Pressure induced insulator-to-metal transition in few-layer FePS3 at 1.5 GPa

Abstract

In two-dimensional (2D) van der Waals (vdW) layered materials the application of pressure often induces a giant lattice collapse, which can subsequently drive an associated Mott transition. Here, we investigate room-temperature layer-dependent insulator-metal transition (IMT) and probable spin-crossover (SCO) in vdW magnet, FePS3, under high-pressure using micro-Raman scattering.

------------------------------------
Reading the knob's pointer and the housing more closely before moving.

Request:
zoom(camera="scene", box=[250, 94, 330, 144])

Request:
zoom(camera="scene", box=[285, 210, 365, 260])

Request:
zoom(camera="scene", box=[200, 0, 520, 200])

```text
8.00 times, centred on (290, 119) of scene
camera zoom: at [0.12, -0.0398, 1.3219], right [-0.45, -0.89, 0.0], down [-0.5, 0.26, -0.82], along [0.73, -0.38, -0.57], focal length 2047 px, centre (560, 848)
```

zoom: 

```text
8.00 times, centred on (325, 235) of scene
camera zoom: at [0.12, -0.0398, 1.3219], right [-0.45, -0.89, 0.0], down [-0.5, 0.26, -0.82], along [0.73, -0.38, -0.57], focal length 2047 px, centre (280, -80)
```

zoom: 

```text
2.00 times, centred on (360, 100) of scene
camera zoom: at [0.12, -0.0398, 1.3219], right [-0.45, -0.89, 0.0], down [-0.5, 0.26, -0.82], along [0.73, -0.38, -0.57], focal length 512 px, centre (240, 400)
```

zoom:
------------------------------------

Experimentally obtained spectra, in agreement with the computed Raman modes, indicate evidence of IMT of FePS3 started with a thickness-dependent critical pressure (Pc) which reduces to 1.5 GPa in trilayer flakes compared to 10.8 GPa for the bulk counterpart. Using a phenomenological model, we argue that strong structural anisotropy in few-layer flakes enhances the in-plane strain under applied pressure and is, therefore, ultimately responsible for reducing the critical pressure for the IMT with decreasing layer numbers. Reduction of the critical pressure for phase transition in vdW magnets to 1-2 GPa marks the possibility of using intercalated few-layers in the field-effect transistor device architecture, and thereby, avoiding the conventional use of the diamond anvil cell (DAC).